Pierwsze kolumny są już na terenie Polski, ale warto podkreślić, że to dopiero początek. W najbliższych dniach tysiące żołnierzy ze sprzętem wjeżdżać będą do naszego kraju przez przejścia graniczne w Świecku i Kołbaskowie i korzystając m. in. z autostrady A2 oraz drogi krajowej nr 10 kierować się na poligony w głębi kraju.
"Polska wraz z sojusznikami ze Stanów Zjednoczonych oraz innych krajów partnerskich włączyła się w realizację jednego z największych od 25 lat ćwiczeń organizowanego przez armię amerykańską w Europie. Ćwiczony w ramach DEFENDER-Europe 20 strategiczny przerzut sił jest jedną z kluczowych zdolności niezbędnych do zapewnienia Polsce trwałego bezpieczeństwa" - zapowiedział minister obrony narodowej Mariusz Błaszczak.
Podobnie jak wiele innych ćwiczeń z udziałem sojuszników z NATO, DEFENDER-Europe 20 jest ćwiczeniem defensywnym i nie jest wymierzone przeciwko komukolwiek.

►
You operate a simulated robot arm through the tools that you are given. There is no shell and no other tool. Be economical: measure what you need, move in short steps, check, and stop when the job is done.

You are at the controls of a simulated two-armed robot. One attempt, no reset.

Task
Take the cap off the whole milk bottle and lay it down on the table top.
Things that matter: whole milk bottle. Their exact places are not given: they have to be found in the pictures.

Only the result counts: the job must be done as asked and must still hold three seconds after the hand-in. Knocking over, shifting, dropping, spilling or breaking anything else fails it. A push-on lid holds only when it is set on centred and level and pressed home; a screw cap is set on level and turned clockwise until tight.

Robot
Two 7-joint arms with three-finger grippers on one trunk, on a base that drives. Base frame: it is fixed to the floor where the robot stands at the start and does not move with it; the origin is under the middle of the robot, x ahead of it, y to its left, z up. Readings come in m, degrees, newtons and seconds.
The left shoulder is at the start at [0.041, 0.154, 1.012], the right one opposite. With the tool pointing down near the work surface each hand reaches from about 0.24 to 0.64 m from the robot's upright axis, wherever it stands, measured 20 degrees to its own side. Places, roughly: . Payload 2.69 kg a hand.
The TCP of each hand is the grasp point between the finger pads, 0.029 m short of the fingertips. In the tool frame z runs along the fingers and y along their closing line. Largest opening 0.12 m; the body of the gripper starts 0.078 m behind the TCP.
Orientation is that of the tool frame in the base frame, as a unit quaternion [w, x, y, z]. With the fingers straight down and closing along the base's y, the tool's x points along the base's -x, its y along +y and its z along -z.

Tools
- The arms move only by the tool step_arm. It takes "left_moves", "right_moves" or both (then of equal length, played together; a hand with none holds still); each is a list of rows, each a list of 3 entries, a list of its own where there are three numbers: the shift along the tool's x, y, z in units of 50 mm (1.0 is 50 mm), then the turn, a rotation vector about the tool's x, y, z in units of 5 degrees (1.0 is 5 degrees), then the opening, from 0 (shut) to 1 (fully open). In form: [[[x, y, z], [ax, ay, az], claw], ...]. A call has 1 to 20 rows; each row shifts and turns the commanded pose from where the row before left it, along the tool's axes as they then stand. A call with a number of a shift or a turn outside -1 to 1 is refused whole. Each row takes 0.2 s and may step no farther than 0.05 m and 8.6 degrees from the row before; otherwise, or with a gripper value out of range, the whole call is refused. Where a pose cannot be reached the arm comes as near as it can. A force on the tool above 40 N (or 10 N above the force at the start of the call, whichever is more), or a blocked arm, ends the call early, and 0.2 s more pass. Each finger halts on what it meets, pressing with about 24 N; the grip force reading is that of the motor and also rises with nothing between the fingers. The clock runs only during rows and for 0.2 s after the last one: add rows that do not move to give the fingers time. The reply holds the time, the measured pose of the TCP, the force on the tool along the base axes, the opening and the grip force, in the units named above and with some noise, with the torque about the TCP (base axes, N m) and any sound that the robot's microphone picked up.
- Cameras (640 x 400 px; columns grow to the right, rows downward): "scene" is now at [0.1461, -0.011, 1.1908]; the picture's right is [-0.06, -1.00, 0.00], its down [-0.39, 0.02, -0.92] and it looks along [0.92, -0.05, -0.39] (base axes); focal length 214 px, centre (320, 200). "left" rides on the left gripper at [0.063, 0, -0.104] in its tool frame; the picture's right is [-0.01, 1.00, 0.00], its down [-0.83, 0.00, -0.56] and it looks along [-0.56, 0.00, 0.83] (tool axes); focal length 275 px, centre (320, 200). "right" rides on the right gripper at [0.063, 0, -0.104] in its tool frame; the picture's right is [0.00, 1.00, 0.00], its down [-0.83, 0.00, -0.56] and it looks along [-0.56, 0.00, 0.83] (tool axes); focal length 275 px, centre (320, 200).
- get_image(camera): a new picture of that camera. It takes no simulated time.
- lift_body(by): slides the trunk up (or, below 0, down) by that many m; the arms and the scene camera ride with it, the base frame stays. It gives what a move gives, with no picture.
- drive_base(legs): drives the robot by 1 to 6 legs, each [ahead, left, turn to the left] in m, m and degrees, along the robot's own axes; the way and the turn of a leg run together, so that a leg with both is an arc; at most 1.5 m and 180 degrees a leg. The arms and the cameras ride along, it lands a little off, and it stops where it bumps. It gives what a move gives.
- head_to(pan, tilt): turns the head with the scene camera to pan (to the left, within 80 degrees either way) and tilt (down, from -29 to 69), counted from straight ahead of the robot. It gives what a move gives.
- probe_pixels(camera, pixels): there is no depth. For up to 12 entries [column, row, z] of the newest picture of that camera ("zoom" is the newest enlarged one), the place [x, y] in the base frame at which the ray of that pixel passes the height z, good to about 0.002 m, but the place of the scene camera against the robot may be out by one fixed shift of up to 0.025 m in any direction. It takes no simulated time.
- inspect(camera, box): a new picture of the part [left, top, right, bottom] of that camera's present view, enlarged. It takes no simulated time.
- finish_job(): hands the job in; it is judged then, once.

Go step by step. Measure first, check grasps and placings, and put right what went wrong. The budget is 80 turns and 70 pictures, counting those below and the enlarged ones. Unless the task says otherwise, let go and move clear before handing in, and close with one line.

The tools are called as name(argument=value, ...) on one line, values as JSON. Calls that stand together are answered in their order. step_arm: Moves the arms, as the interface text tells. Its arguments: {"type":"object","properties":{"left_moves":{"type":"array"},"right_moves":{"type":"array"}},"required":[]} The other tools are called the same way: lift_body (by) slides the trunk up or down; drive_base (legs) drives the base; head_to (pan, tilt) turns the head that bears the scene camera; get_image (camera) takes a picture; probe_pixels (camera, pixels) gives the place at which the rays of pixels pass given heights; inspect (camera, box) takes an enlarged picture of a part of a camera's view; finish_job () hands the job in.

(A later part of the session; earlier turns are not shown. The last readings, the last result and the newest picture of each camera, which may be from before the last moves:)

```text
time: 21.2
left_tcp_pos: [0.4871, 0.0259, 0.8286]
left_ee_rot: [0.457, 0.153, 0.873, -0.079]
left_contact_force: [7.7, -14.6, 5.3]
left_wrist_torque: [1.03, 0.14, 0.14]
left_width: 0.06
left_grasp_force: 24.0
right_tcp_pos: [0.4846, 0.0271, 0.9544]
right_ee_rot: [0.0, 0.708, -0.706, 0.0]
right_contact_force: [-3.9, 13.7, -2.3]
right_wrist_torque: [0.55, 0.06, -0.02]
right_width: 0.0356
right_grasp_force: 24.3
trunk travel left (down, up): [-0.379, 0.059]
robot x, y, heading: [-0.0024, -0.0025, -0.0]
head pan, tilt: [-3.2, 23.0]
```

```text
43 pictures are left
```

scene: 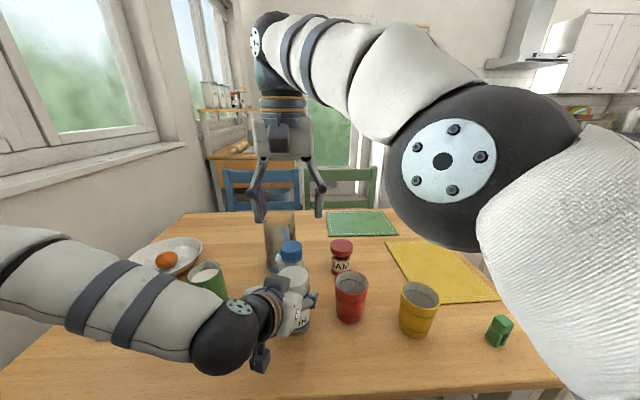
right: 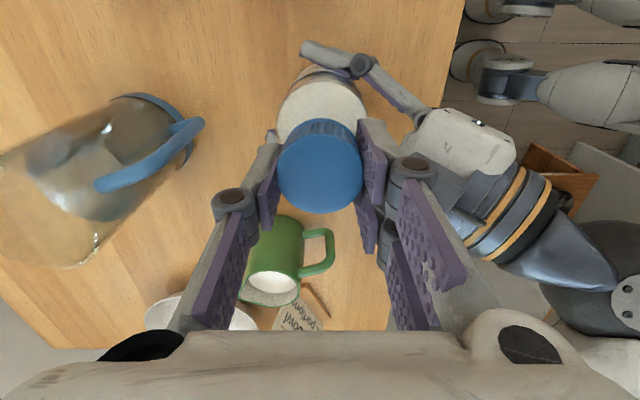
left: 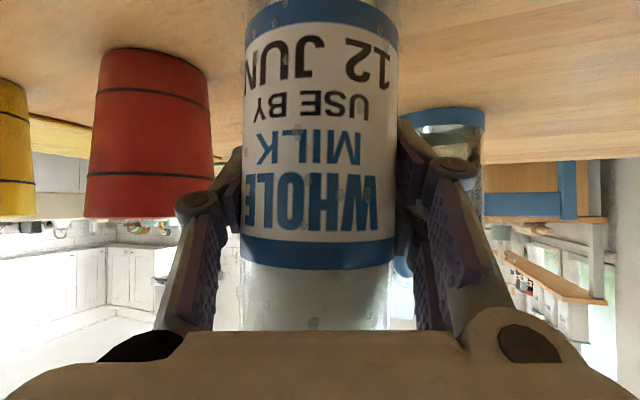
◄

Skala przedsięwzięcia robi jednak wrażenie. Większość sprzętu przyjedzie koleją. Na ulicach można jednak będzie spotkać między innymi Hummery, cysterny, specjalistyczne pojazdy niskopodwoziowe i ciężarówki, udające się w miejsca prowadzenia ćwiczeń. "Wojska uczestniczące w DEFENDER-Europe 20 korzystać będą również z cywilnych i wojskowych lotnisk" - podaje MON.
Jak dodano, łącznie w ćwiczeniach połączonych na przełomie kwietnia i maja weźmie udział około 37 tys. żołnierzy. Większość z nich zostanie przerzucona bezpośrednio z USA. Przerzut obejmuje komponenty pochodzące z wielu dywizji sił lądowych, jednostek Gwardii Narodowej oraz elementów jednostek rezerwowych US Army. W ćwiczeniu zaplanowano udział dodatkowo 9 tys. żołnierzy USA już stacjonujących w Europie i około 8 tys. żołnierzy z innych państw - w tym niemal 3 tys. z Polski.